╭─ Source excerpt

[extropy-chat] Global warming news
spike
spike66 at comcast.net
Sat Mar 25 06:33:58 UTC 2006
> -----Original Message-----
> From: extropy-chat-bounces at lists.extropy.org [mailto:extropy-chat-
> bounces at lists.extropy.org] On Behalf Of Martin Striz
...
>
> While it's obviously beneficial to preserve the rain forest, the
> amount of biomass that is being cleared away has an insignificant
> effect on CO2 levels compared to the stuff we're pumping out...
Hold that thought. Recall that when a tree is cut, the log rots over
perhaps a century or more, releasing all that carbon over a long period.
> Consider that the amount of biomass that disappears during the winter
> in the northern hemisphere is orders of magnitude more than what has
> been cleared from the Amazon rain forest...
This isn't clear to me. The biomass disappears? Are you referring to the
leaves on deciduous trees? I agree there isn't much mass there, but I don't
see how this compares to clearing forests.
, yet produces miniscule
> fluctuations in CO2 throughout the year. According to
> http://en.wikipedia.org/wiki/Carbon_dioxide#Atmosphere the
> fluctuations are 5 microliters per liter of CO2, or 0.0005% (the total
> CO2 fluctuations are larger for other reasons).

╰─

Requirements =>
**a)** Reproduce the wording of the source excerpt between "Hold that thought." and "Amazon rain forest...", with both ends included.
**b)** How does the source excerpt go on? Write the next part.

╭─ Supplied data

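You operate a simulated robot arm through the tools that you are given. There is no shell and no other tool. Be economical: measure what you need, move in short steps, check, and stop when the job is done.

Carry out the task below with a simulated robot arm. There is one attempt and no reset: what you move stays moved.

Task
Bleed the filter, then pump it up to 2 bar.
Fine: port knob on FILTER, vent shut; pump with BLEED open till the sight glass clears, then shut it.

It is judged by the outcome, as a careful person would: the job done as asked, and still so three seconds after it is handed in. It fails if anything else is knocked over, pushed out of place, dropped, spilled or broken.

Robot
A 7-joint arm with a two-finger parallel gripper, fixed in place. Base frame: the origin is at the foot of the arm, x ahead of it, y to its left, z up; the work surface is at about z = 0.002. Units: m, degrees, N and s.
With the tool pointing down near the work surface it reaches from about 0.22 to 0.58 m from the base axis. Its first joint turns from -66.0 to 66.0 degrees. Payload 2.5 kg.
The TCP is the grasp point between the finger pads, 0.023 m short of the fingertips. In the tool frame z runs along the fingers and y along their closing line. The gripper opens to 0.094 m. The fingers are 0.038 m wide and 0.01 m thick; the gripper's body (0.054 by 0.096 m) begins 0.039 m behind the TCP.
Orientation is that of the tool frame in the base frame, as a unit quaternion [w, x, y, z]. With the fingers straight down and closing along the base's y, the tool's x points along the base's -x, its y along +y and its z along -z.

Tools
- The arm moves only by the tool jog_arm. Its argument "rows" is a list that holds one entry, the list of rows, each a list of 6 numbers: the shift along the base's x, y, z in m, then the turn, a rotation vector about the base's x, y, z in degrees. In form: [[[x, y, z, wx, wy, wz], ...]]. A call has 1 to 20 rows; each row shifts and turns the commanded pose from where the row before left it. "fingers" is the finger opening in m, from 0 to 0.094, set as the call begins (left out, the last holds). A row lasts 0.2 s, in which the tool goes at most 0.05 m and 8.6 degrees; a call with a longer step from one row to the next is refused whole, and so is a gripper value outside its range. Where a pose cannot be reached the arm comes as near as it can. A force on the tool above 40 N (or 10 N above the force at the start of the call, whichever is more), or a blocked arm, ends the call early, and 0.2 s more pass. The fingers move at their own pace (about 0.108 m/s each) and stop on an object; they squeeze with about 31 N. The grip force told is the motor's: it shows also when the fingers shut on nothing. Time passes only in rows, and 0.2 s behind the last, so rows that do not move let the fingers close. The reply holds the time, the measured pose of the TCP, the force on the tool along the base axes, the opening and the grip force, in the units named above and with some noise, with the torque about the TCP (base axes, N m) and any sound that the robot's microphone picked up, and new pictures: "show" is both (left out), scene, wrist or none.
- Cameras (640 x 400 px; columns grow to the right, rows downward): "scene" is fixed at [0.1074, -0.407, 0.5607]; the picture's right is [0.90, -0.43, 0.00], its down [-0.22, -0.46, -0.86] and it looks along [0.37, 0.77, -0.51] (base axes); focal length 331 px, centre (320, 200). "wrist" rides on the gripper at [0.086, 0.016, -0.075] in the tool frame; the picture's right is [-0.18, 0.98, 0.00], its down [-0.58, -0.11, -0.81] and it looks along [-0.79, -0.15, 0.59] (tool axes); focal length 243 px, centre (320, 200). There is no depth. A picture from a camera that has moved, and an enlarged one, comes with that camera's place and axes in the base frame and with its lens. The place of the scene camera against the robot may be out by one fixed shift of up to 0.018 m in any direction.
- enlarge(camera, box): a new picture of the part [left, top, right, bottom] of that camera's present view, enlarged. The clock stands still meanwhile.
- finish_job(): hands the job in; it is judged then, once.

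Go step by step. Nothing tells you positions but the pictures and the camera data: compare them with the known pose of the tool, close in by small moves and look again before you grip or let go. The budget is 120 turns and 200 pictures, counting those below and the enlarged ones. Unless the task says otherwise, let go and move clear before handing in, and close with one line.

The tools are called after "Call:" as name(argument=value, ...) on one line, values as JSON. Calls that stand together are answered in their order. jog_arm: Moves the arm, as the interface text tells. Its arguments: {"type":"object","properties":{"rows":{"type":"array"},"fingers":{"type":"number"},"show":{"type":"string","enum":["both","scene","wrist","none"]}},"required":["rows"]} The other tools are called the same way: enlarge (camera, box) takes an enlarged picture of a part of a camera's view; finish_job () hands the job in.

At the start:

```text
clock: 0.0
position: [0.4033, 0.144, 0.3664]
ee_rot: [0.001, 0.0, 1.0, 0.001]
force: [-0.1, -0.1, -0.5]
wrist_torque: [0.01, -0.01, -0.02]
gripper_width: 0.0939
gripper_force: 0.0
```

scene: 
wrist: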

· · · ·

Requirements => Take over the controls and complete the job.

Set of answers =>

╰─

Set of answers =>
**a)**
Hold that thought. Recall that when a tree is cut, the log rots over
perhaps a century or more, releasing all that carbon over a long period.
> Consider that the amount of biomass that disappears during the winter
> in the northern hemisphere is orders of magnitude more than what has
> been cleared from the Amazon rain forest...

**b)**
>
> Since the current CO2 levels are rising by 3 ppm on top of 380 ppm, or
> about 1%, we'd need a biomass 2,000 times that of the deciduous parts
> of the northern hemisphere to keep up. Maybe if the trees were a mile
> tall.
>
> Martin
Martin, I do not follow your reasoning here. The fluctuation level you are
describing here has nothing to do with my notion of drawing down carbon
dioxide by establishing hardwood forests. Recall that the entire atmosphere
has a mass of about 10 meters of water over the entire globe, so the 380 ppm
of carbon dioxide equates to a layer of water 4 millimeters depth. Since
the globe is 70% covered in water, the mass of carbon dioxide equates to a
layer of wood on all the land about a couple centimeters thick. My notion
is that we can create forests on a fraction of the land that would equate to
a layer of wood a couple centimeters thick over all the dry land.
But don't take my word for it, get out the spreadsheet and do the calcs.
Estimate the mass of a tree and multiply it out. Forests take up a lot of
carbon dioxide. Those rainforests that were cut in Brazil will be releasing
CO2 for the next century. But we can plant and support new forests.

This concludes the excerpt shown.